What to do when Fear tries to Imprison You

“Don’t you ever get used to it?” The ‘it’ the person was referring to was public speaking. I’ve read where fear of public speaking is right up there with the fear of death. Amazing! This got me thinking about fear itself.

How many times can you count in your own life when fear held you back? You didn’t put your hand up in class even though you knew that you had the right answer. You refused to audition for the school choir although you had a very good voice. You got nervous the day that the radio personality was asking questions of those queued in the line as you waited to pay your cell phone bill and got angry with yourself because if you weren’t so chicken you might have been the proud owner of a Blackberry Torch.

Succumbing to fear is as if you’re literally saying “no” to life. Yet the more we fear the more fear seems to show up. “Why can’t fear just curl up and die?” you ask softly. Fear is relentless. You want to ask your boss for a change in working hours – there’s fear. You want to leave the business you helped your husband build and pursue something on your own and there is fear again. You want to leave your job and start a business for yourself but much too afraid to take the first step. Fear seems to be the dragon and if we don’t slay it we will lay doom to a dull and boring life.

So how do we treat with fear when it shows up? What if we could use fear and all that it surfaces to our advantage? What if we gave a different meaning to fear? What if we gave fear a makeover? This is something that we have no problem doing with our physical selves so why not fear?

When fear first shows up, our natural tendency is to shy away from it…run in the other direction. What about if we stared fear down in the eye – shouted at fear boldly claiming that “we’re seeing you – come right on in!” What if we welcomed fear?

What if we thanked fear for showing up? Think of the presence of fear as an indication that we’re on the right track. That this is something we should be doing and the presence of fear is the confirmation of same. So when we feel fear that we press on knowing that this is what we were meant to be doing.

What if we changed fear’s name and instead of fear called it excitement? What if we interpreted fear as an adrenaline rush so forceful because of the risk we felt we were taking?

What if instead of a foe, fear became a friend?

In the book “Change or Die” by Alan Deutschman he lays out three deceptively simple principles for change – He calls them the 3-Rs: Relate, Repeat and Reframe. Let’s use that in the context of fear.

Because we have so much built-in resistance to change, it’s almost impossible to change unless we have the right kind of support. The key, as Deutschman says “is to form a new, emotional relationship with a person or community that inspires and sustains hope.” This could be a coach or therapist for an individual, or for a business it could be an in-depth coaching, training, or consulting program.

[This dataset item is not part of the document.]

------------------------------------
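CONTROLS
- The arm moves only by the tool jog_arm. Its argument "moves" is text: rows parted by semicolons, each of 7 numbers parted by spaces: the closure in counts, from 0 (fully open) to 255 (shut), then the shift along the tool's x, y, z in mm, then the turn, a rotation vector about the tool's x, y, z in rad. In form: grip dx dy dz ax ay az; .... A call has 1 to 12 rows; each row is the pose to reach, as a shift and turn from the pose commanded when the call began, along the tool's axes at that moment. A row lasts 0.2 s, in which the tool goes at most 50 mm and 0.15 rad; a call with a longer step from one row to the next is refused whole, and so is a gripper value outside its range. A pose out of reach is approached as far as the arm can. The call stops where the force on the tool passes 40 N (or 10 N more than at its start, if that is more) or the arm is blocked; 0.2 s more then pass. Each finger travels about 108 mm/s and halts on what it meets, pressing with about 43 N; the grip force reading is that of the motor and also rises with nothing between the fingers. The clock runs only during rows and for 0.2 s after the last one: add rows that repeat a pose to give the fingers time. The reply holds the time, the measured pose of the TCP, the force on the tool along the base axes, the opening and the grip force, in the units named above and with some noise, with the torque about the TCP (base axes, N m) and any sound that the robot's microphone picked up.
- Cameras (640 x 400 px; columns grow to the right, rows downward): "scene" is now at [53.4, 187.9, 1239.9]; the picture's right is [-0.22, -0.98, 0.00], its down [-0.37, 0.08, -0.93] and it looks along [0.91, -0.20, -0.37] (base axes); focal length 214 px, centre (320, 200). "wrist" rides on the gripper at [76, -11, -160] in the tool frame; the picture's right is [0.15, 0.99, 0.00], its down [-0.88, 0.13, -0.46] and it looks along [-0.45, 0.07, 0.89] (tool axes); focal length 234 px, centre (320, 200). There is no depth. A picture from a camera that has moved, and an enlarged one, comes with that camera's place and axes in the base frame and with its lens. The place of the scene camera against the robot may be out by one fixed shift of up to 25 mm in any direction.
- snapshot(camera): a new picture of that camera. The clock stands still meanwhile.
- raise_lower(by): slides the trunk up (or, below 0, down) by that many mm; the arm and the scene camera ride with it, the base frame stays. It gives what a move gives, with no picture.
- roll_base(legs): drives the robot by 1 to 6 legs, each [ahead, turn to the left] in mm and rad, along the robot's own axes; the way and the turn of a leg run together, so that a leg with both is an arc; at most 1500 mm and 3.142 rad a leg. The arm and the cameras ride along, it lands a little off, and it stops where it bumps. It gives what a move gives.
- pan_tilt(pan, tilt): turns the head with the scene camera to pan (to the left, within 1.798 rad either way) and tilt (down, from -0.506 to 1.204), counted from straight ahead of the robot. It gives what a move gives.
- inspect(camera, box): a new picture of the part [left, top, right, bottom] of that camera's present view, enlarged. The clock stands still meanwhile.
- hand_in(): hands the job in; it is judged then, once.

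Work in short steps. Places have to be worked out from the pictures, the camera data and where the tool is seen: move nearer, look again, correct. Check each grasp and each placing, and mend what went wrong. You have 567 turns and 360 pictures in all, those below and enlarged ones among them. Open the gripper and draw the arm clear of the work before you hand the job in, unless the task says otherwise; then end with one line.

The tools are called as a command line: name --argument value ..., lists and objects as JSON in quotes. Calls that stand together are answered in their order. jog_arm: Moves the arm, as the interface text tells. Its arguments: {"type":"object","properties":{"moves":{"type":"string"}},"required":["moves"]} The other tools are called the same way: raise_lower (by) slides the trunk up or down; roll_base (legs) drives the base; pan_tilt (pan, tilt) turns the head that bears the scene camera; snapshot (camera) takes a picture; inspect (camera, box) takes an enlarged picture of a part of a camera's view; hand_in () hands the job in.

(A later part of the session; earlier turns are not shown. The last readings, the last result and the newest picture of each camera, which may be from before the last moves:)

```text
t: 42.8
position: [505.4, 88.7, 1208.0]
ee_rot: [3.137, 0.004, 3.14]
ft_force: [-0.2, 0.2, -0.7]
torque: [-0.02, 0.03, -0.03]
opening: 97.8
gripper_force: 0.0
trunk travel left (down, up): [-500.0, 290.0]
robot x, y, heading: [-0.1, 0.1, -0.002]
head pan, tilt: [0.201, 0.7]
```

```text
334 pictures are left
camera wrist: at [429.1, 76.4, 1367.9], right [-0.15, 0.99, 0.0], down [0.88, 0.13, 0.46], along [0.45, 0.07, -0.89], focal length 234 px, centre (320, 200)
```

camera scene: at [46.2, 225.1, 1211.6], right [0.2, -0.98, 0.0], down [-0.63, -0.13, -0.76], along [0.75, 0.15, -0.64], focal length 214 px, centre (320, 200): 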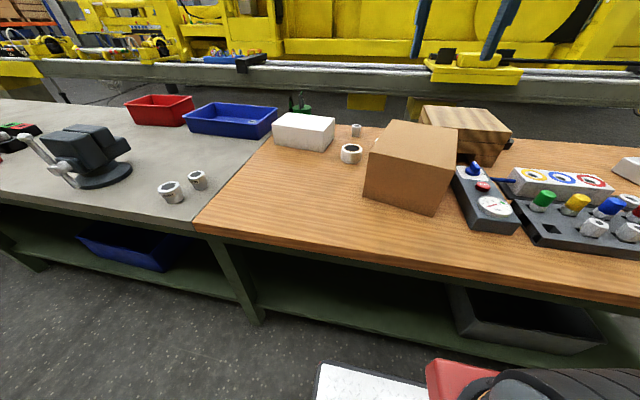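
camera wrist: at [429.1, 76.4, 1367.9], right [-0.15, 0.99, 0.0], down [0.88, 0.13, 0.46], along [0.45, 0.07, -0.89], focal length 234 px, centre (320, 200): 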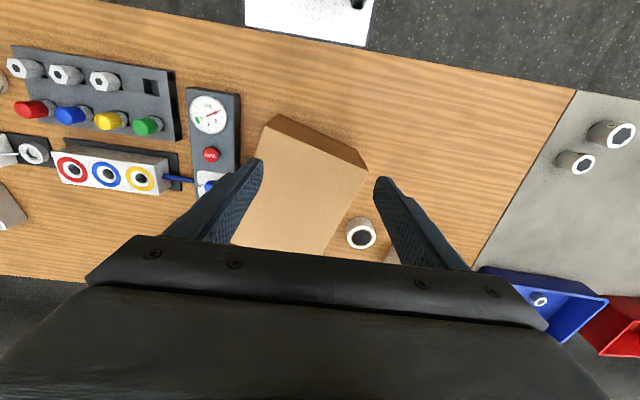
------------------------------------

Change takes time. It takes repetition and practicing new skills before the change becomes the normal way of doing things. Nobody becomes a great athlete, mathematician, musician or marketer without this kind of long-term repetition so keep practicing until you find an approach that works for you in befriending your fear.

To change, it starts with your thinking, with your mindset, with your point of view. Instead of a dreaded ogre to be avoided, dealing with fear becomes an exciting adventure.

If you operate from these three simple change principles you are going to have a much easier time making change happen despite your fears.